Bringing Civil Rights History to Life

Bringing Civil Rights History to Life

Selma’s Bloody Sunday on the Edmund Pettus Bridge

Junshan Liu and Richard Burt, McWhorter School of Building Science, are part of an interdisciplinary team focused on development of photogrammetry technology to recreate significant historic events such as Selma’s Bloody Sunday combining authentic event photographs and current 3-D laser scans. New technology is making it possible to bring history to life in ways previously unimagined. As historians and guardians of cultural artifacts, we now have the capacity to move beyond preservation and stagnant displays to sensory experiences capable of engaging and enlightening future generations.

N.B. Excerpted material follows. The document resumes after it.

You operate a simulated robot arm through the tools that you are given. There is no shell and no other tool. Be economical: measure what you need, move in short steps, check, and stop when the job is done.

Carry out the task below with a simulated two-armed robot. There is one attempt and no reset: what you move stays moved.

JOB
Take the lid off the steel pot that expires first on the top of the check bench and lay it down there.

Once completed, this multi-phased project will bring to life the setting of one of the most significant events in 20th century American history, Selma’s Bloody Sunday, while also laying groundwork for a much broader application of the technology to future historic documentation. Taking the past into the digital world offers the public opportunities to explore historic landscape for themselves and draw from it experiences that traditional documentation/presentation cannot recreate. 

The research team has received funding through a National Park Service African American Civil Rights Grant to develop a comprehensive historic structures survey as well as a CADC Seed Grant and McWhorter Fund for Excellence Grant. The project was also featured as part of the 2021 Tiger Giving Day. The team presented their initial work at the Auburn Faculty Research Symposium in January 2021.

Junshan Liu is Associate Professor and Dr. Richard Burt is Head of Auburn’s McWhorter School of Building Science. Danielle Willkens, project collaborator, is Assistant Professor of history and theory at the Georgia Tech School of Architecture.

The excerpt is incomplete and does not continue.